Work to complete -
Pull out the sentences of the supplied text that run from "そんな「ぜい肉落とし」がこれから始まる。" through "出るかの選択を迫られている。" and give them unchanged.
** START OF Supplied text **
藤野の散文-私の暗黙知-

毎日の中での気付きについて書いています

銀行員だけではない。

エスタブリッシュの代表である銀行員が揺れている。

茹でガエル、というのはよく知られた例示だし、自分自身の過去を見ても覚えがある。
だが、影響がより大きいのは「既存のエスタブリッシュメント」がそれに本当に晒された時だ。

過去も明治維新とか、太平洋戦争とかはあったが、それ以降の波は実に低かったと思う。

これからコンピューターとかAIとかがもたらす革新は「技術がもたらす革新」というよりは、「人が淘汰されること」である。
より「人間なら何をするか」という深いテーマが自分たちに投げかけられているわけだ。

これには自分たち、特に「ホワイトカラー」と言われる人たちは真剣に向き合わなければならないだろう。

少し小器用に意見の集約とか、数値表作りとか、社内統制とか、「いわゆる管理職」を生業にしてきた人たちが根こそぎいらなくなる。

ひょっとしたら企業のリソースの半分以上。
さらに行政のシステムの半分以上。
政治も。

そんな「ぜい肉落とし」がこれから始まる。

ちょっとワクワクする。
自分だって「ぜい肉サイド」かもしれない。
けれど、ぜい肉が落ちて、身軽になるのはいいことだ。

国を挙げてのダイエットがこれから始まると期待しよう。

銀行員「将来に希望が持てない!」若手が流出〈AERA
1/22(月) 16:00配信
銀行がかたくなに守ってきた日本型雇用が崩れ始めた。行員は、残るか、転職市場に打って出るかの選択を迫られている。
** END OF Supplied text **
** START OF Dataset section **
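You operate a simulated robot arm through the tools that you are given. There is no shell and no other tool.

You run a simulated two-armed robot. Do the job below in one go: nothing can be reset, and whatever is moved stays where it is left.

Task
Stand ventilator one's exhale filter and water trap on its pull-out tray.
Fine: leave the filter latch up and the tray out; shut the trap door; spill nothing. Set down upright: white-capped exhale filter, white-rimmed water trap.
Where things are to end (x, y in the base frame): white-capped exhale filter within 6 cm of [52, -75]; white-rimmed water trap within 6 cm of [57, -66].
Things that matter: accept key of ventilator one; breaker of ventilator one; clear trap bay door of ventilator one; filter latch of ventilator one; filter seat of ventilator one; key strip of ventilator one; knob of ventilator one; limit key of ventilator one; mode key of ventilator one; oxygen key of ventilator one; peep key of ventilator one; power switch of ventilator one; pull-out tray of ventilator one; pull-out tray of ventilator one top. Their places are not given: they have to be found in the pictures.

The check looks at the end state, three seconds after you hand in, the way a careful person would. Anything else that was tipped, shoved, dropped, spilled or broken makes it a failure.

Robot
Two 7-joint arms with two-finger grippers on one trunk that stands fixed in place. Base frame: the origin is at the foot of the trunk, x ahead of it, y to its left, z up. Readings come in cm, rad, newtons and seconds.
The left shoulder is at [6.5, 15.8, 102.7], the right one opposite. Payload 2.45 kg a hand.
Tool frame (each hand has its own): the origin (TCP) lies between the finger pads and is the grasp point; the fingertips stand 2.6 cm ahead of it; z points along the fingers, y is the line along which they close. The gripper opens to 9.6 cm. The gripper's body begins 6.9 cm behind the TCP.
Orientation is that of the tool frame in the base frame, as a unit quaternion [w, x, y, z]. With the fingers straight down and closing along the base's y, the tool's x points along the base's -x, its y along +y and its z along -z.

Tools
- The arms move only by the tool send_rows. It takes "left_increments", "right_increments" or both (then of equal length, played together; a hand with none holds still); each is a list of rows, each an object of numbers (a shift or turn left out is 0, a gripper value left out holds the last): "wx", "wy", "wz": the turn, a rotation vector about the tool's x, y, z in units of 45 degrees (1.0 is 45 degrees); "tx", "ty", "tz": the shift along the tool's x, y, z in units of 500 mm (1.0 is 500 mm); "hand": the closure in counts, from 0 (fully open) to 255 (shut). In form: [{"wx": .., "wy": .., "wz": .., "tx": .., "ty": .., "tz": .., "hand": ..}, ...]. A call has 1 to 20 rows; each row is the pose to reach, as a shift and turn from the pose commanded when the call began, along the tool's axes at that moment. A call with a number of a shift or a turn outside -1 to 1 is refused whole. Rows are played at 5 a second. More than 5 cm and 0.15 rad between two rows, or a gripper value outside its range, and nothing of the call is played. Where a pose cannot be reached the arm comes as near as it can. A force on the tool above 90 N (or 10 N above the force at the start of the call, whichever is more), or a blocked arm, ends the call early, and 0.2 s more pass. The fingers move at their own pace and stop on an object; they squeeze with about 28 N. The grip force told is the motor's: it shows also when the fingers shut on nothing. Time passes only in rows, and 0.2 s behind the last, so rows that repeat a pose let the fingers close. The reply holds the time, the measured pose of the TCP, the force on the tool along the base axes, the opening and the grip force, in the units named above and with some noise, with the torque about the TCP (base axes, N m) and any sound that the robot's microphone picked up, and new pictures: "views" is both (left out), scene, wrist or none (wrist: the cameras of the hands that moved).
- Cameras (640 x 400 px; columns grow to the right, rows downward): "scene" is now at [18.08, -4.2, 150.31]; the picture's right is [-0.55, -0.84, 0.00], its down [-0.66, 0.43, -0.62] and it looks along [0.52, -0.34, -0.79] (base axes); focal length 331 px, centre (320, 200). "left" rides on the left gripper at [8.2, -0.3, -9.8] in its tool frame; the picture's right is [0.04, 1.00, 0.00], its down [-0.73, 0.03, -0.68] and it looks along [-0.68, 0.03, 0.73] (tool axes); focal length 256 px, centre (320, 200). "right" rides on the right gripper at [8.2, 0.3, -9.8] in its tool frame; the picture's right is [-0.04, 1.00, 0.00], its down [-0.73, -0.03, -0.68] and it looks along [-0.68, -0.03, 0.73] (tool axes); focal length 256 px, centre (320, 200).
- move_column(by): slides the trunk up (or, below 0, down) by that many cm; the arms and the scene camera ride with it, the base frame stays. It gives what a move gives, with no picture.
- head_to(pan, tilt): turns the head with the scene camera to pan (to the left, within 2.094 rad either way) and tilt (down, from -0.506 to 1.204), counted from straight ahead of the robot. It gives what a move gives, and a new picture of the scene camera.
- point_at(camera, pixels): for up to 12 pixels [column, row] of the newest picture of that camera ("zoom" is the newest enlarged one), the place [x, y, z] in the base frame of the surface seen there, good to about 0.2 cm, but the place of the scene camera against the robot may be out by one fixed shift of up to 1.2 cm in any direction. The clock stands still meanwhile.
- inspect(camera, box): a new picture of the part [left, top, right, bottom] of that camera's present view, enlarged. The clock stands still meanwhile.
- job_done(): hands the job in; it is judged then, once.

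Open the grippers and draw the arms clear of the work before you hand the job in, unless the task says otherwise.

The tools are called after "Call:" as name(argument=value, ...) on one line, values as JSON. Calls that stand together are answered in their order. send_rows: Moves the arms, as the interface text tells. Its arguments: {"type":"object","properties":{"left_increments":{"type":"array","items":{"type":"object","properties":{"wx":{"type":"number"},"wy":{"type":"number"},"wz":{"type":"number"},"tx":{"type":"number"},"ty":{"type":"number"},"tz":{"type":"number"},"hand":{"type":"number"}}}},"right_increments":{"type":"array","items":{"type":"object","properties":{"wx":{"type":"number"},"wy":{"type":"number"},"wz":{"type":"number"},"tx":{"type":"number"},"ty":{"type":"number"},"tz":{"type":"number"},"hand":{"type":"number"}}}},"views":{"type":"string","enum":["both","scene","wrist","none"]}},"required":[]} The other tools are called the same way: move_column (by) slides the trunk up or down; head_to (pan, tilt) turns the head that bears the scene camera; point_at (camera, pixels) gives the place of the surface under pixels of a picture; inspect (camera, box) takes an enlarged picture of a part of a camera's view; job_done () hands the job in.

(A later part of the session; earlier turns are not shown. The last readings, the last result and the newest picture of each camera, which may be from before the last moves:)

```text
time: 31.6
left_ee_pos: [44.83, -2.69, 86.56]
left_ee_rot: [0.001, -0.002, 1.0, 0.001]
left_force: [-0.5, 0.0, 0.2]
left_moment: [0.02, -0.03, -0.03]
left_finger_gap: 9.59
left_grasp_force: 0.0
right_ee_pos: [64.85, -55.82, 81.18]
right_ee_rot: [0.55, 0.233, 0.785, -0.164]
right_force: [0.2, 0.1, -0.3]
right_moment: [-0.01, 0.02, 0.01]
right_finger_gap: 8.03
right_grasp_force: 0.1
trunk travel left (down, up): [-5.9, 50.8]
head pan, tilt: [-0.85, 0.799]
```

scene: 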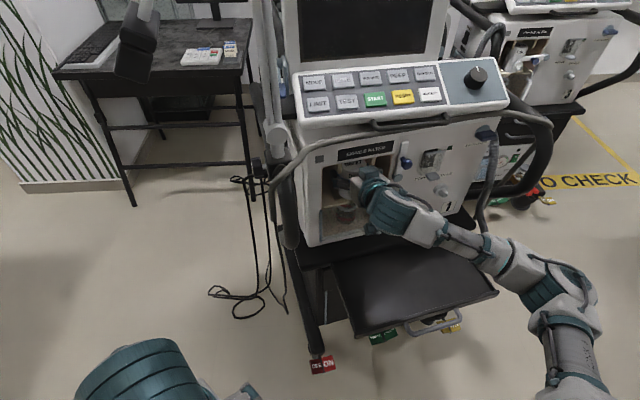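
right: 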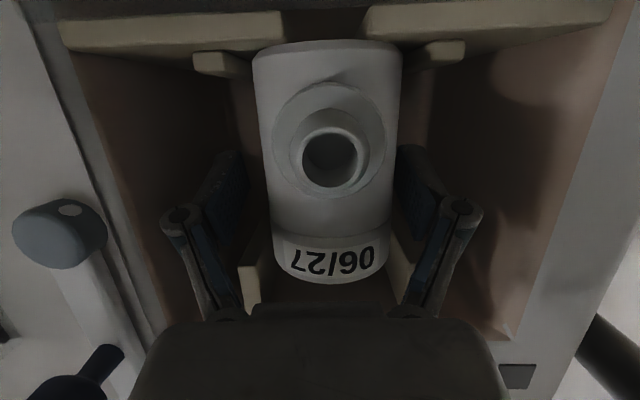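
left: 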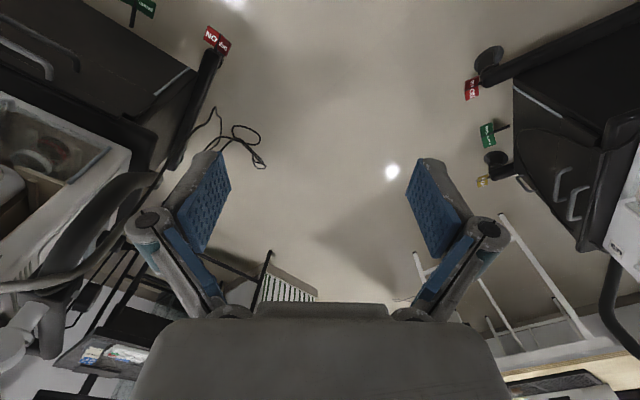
** END OF Dataset section **
Task response -
そんな「ぜい肉落とし」がこれから始まる。

ちょっとワクワクする。
自分だって「ぜい肉サイド」かもしれない。
けれど、ぜい肉が落ちて、身軽になるのはいいことだ。

国を挙げてのダイエットがこれから始まると期待しよう。

銀行員「将来に希望が持てない!」若手が流出〈AERA
1/22(月) 16:00配信
銀行がかたくなに守ってきた日本型雇用が崩れ始めた。行員は、残るか、転職市場に打って出るかの選択を迫られている。